<<<<

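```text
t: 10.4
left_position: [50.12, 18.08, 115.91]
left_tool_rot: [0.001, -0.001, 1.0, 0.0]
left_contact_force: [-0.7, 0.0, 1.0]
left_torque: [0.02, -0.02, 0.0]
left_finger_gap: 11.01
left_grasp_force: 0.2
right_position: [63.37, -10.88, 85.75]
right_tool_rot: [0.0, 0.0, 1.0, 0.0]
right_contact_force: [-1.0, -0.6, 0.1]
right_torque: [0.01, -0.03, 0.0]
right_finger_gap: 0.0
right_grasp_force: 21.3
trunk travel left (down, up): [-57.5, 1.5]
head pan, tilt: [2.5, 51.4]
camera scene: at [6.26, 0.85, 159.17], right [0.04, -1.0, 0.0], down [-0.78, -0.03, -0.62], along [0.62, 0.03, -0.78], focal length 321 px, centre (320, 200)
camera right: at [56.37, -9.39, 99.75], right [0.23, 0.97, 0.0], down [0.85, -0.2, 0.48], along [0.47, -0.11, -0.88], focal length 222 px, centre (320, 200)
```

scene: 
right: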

>>>>

▶ REQUEST
Output all of the data again. Match it exactly. Use JSON: a list with one string for each line that is not empty.

▶ WRITTEN RESPONSE
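[
  "```text",
  "t: 10.4",
  "left_position: [50.12, 18.08, 115.91]",
  "left_tool_rot: [0.001, -0.001, 1.0, 0.0]",
  "left_contact_force: [-0.7, 0.0, 1.0]",
  "left_torque: [0.02, -0.02, 0.0]",
  "left_finger_gap: 11.01",
  "left_grasp_force: 0.2",
  "right_position: [63.37, -10.88, 85.75]",
  "right_tool_rot: [0.0, 0.0, 1.0, 0.0]",
  "right_contact_force: [-1.0, -0.6, 0.1]",
  "right_torque: [0.01, -0.03, 0.0]",
  "right_finger_gap: 0.0",
  "right_grasp_force: 21.3",
  "trunk travel left (down, up): [-57.5, 1.5]",
  "head pan, tilt: [2.5, 51.4]",
  "camera scene: at [6.26, 0.85, 159.17], right [0.04, -1.0, 0.0], down [-0.78, -0.03, -0.62], along [0.62, 0.03, -0.78], focal length 321 px, centre (320, 200)",
  "camera right: at [56.37, -9.39, 99.75], right [0.23, 0.97, 0.0], down [0.85, -0.2, 0.48], along [0.47, -0.11, -0.88], focal length 222 px, centre (320, 200)",
  "```",
  "scene: ",
  "right:"
]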